* **Stated problem 1**
Provide the original wording of the extract provided from "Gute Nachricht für" as far as "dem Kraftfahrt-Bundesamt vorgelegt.".
* **Stated problem 2**
Keep the extract provided going from its last sentence.

* **Extract provided**
Gute Nachricht für gestresste Diesel-Fahrer: Die Nachrüstung kommt doch. Foto: dpa

Jetzt drückt die Bundesregierung beim Thema Dieselnachrüstung aufs Tempo: Ende 2018 sollen die Voraussetzungen für Nachrüstungen stehen. Die Abgasspezialisten sind schon weiter – sie haben ihre Katalysatorlösungen dem Kraftfahrt-Bundesamt vorgelegt.

Berlin/Stuttgart - Unter dem Druck der Justiz, die am Mittwoch auch für die schadstoffbelastete Stadt Mainz ein Fahrverbot ab September 2019 anmahnte, treibt die Regierung die Umsetzung ihres Dieselkompromisses voran. Das Bundeskabinett verabschiedete nun die entsprechenden Eckpunkte dazu. Sie sehen beispielsweise vor, dass das Bundesverkehrsministerium noch in diesem Jahr Förderrichtlinien aufstellen soll, über die der Staat 80 Prozent der Kosten eines Katalysatoreinbaus bei kommunalen Fahrzeugen, Handwerkern oder Lieferwagen übernehmen wird. Die finanzielle Förderung soll in allen 65 Städten und Regionen gelten, in denen der Jahresmittelwert über dem EU-Grenzwert von 40 Mikrogramm pro Kubikmeter Luft liegt.

* **Entries**
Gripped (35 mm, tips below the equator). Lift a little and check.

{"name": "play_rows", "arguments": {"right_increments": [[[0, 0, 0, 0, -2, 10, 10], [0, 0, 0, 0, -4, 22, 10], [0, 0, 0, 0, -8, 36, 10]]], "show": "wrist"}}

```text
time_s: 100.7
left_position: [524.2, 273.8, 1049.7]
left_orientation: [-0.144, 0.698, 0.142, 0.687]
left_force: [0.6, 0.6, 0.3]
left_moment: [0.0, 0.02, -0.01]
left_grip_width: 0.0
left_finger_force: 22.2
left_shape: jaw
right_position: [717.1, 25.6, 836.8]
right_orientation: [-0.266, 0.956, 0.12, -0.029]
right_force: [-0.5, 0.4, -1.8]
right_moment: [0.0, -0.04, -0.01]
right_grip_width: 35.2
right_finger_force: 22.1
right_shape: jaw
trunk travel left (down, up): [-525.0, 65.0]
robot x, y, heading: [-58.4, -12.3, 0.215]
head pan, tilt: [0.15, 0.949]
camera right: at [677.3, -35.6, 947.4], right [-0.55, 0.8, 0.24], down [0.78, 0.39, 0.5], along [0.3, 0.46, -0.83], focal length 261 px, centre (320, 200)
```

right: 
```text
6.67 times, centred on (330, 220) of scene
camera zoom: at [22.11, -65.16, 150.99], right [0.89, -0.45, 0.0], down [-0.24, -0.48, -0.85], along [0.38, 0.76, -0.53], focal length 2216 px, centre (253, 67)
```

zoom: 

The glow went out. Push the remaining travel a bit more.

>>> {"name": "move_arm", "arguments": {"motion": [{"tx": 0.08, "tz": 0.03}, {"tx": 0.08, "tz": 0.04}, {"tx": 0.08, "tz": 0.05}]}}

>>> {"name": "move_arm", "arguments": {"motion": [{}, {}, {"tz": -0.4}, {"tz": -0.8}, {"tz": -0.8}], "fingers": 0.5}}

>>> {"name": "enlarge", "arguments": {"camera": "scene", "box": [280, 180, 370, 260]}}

* **Reply 1**
Gute Nachricht für gestresste Diesel-Fahrer: Die Nachrüstung kommt doch. Foto: dpa

Jetzt drückt die Bundesregierung beim Thema Dieselnachrüstung aufs Tempo: Ende 2018 sollen die Voraussetzungen für Nachrüstungen stehen. Die Abgasspezialisten sind schon weiter – sie haben ihre Katalysatorlösungen dem Kraftfahrt-Bundesamt vorgelegt.

* **Reply 2**
Für die Hardwarenachrüstung bei privaten Pkw werde das Ministerium zudem bis Anfang nächsten Jahres die nötigen „technischen Vorschriften“ erarbeiten, wie Kanzleramtschef Helge Braun (CDU) nach der Kabinettssitzung in Berlin sagte. Dabei geht es darum, dass nachgerüstete Fahrzeuge auch die notwendigen Zulassungen erhalten. In der Kabinettssitzung vom 7. November soll zudem eine Änderung des Bundes-Immissionsschutzgesetzes beschlossen werden, die sicherstellen soll, dass nachgerüstete Fahrzeuge, die pro Kilometer weniger als 270 Milligramm Stickoxid ausstoßen, in jedem Fall in die Innenstädte fahren können. Der stellvertretende SPD-Fraktionsvorsitzende Sören Bartol begrüßte, dass es nun einen „verbindlichen Zeitplan“ auch für das Bundesverkehrsministerium gebe.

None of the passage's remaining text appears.